Introduction
The private press books on show are all hand-crafted: printed on fine paper, bound individually, limited in issue number, and almost all contain fine illustrative matter, usually wood-cuts or engravings. With such superb productions, it is inevitable that a number of well-known illustrators were commissioned to illustrate these books. Such artists include Eric Gill, Blair Hughes-Stanton, and the Dunedin-born John Buckland Wright.
The books define the notion of a private press, which is an unofficial press that runs not for profit, but to produce works of some aesthetic merit for a restricted audience. Enthusiasm for printing is clearly a prerequisite and most presses are informed by a strong craft ethic. Not normally seen in bookshops, they are simply stunning.
Presses featured include the Kelmscott Press, founded by William Morris, the ‘Father of the Arts and Craft Movement’, the Doves Press, and Lucien Pissarro’s Eragny Press, to the Welsh Gregynog Press, the Ashendene Press, and local New Zealand operations such as Caxton Press and The Pear Tree Press.

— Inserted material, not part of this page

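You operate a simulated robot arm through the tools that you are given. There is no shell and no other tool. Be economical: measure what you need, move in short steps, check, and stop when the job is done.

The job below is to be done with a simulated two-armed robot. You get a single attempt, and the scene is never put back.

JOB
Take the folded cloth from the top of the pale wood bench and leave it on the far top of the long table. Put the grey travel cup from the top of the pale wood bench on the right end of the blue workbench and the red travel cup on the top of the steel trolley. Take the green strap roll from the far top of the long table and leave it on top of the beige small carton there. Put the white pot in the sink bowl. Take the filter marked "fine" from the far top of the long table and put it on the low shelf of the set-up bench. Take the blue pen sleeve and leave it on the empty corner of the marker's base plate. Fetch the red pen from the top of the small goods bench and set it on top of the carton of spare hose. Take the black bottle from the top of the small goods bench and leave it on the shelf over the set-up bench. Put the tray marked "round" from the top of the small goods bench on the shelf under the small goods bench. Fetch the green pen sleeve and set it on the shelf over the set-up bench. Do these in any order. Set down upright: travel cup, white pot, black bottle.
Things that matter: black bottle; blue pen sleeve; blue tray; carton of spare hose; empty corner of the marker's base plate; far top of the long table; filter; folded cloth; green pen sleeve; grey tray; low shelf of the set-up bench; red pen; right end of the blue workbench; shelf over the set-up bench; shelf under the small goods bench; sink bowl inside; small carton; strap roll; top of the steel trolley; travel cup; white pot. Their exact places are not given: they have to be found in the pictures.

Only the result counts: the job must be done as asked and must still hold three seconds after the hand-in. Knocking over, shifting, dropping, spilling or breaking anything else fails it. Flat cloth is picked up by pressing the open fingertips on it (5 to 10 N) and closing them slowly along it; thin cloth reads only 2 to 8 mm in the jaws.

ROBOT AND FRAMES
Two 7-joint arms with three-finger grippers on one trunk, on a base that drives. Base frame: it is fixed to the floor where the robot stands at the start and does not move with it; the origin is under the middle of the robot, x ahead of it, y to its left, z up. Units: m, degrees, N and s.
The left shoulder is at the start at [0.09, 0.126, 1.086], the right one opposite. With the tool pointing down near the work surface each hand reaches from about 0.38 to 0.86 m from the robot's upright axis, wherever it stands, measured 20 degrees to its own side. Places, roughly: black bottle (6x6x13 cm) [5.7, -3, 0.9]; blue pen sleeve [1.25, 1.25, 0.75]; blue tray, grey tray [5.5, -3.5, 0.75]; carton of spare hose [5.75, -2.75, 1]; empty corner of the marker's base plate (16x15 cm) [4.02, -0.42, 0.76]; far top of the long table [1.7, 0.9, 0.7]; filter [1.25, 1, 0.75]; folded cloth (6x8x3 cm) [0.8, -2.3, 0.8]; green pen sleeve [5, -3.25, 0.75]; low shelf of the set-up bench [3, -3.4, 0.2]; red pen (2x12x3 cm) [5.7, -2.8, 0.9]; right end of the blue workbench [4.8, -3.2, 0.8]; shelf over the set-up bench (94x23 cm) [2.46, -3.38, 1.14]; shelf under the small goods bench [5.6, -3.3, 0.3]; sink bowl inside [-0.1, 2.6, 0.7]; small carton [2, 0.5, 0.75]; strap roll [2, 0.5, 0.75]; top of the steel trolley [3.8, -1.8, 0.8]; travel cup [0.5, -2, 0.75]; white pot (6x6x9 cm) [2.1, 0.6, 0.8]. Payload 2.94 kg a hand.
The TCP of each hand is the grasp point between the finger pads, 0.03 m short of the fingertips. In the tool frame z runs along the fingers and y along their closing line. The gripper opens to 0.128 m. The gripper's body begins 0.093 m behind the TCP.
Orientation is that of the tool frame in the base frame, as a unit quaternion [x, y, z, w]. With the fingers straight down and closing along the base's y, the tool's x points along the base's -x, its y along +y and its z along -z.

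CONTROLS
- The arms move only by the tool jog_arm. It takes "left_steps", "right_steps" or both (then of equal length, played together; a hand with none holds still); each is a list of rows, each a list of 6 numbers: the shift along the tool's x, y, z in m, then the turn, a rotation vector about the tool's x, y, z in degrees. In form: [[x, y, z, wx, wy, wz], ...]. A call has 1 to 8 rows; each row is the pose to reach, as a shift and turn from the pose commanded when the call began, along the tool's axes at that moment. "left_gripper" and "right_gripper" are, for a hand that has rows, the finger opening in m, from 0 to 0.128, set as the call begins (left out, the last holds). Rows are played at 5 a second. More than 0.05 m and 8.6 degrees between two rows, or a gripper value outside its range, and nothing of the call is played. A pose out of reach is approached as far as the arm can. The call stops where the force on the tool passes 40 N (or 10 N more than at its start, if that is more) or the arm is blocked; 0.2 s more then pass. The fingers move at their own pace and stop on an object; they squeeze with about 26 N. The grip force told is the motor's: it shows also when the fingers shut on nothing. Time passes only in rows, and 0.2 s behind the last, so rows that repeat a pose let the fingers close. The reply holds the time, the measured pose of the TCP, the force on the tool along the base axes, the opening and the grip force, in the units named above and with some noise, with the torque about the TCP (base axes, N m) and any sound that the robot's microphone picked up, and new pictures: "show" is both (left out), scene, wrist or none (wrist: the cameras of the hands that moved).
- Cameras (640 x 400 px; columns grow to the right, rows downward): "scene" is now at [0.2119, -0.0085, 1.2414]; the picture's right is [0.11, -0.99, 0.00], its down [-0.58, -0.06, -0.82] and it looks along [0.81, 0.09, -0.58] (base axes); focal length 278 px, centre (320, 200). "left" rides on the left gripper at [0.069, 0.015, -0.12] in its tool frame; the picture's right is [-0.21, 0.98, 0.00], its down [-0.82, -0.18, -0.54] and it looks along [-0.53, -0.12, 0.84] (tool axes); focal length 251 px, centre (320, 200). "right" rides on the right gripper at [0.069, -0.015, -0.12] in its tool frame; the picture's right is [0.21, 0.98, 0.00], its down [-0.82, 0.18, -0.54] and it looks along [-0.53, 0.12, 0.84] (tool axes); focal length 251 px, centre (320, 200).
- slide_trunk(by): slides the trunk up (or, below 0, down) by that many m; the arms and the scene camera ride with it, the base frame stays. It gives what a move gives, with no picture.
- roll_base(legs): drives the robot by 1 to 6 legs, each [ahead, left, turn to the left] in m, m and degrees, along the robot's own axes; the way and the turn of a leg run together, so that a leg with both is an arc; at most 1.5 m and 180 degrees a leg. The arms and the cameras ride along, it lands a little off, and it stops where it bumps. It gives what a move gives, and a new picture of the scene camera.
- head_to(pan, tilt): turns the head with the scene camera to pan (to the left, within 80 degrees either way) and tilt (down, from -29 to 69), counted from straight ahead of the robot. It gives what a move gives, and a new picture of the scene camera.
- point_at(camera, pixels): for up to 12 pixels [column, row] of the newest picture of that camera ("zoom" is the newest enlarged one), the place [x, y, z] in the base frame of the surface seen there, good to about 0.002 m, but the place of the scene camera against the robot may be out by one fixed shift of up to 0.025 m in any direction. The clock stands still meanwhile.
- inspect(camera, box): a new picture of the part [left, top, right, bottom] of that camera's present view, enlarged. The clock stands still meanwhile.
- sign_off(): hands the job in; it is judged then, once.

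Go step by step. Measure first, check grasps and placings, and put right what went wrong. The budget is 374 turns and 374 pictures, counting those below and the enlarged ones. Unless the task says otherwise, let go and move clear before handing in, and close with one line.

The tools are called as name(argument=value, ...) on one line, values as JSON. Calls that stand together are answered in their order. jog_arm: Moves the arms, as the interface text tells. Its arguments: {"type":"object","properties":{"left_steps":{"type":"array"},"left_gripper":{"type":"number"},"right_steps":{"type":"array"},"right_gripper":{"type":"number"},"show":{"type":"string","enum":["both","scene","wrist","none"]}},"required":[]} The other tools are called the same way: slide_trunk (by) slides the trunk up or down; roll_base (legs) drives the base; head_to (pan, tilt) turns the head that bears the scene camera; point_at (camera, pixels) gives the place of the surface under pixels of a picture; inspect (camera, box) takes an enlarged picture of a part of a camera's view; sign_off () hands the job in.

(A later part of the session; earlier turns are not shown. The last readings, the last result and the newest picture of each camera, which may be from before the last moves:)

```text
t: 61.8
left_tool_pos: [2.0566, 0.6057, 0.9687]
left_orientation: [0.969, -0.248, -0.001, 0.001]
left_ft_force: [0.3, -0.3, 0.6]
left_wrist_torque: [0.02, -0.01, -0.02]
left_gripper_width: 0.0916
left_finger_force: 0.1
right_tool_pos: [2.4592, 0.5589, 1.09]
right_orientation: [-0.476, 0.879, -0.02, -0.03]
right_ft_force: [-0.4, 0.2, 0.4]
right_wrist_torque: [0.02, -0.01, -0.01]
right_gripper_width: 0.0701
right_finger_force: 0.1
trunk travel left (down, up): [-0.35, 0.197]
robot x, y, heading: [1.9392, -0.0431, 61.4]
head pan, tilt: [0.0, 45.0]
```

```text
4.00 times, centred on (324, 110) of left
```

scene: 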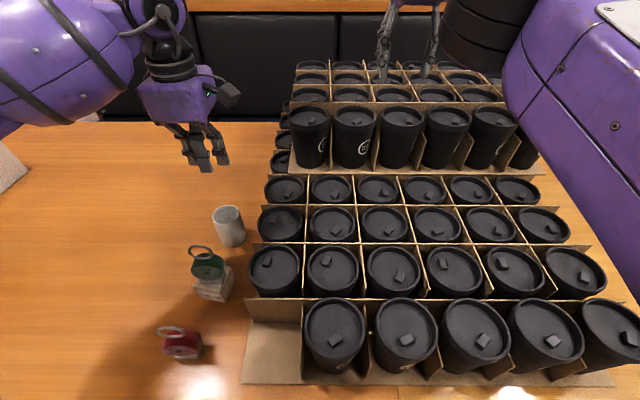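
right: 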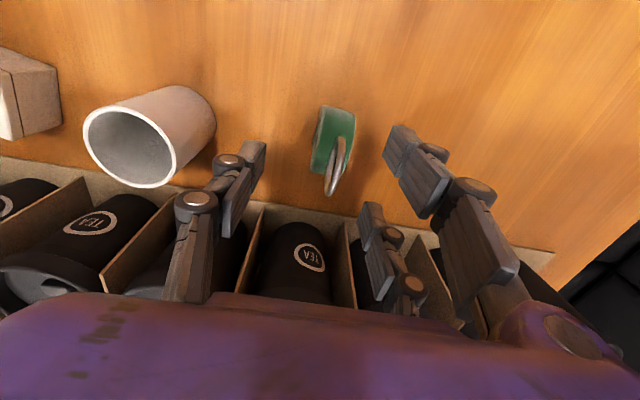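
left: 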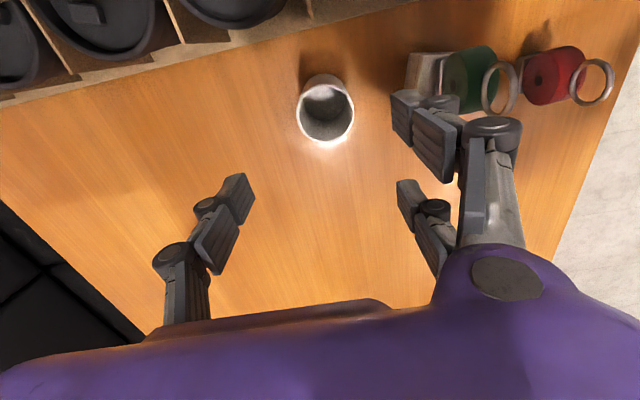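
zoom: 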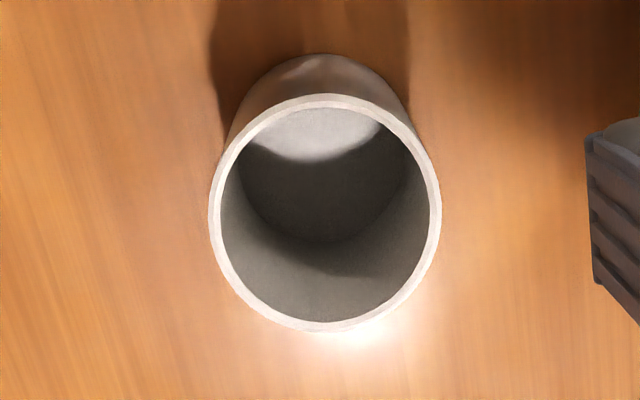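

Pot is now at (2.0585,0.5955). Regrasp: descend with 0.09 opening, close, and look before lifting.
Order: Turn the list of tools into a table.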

Notable items on display include The Tale of King Coustans (1894), an original Kelmscott production, a Rampant Lion Press printing of Samuel Johnson’s The Vanity of Human Wishes (1984), Robert Louis Stevenson’s Prayers (1999), a 1993 spread featuring Rimbaud’s poem Voyelles (Vowels), Judith Haswell’s painstaking three year production of Potsherds and Geraniums (1988-91), and Alan Loney’s experimental Dawn/Water (1979) and Squeezing the Bones (1983).
The 41 examples on display are a select sample from Special Collections, University of Otago Library, and the Alfred and Isabel Reed Collection, Dunedin Public Library.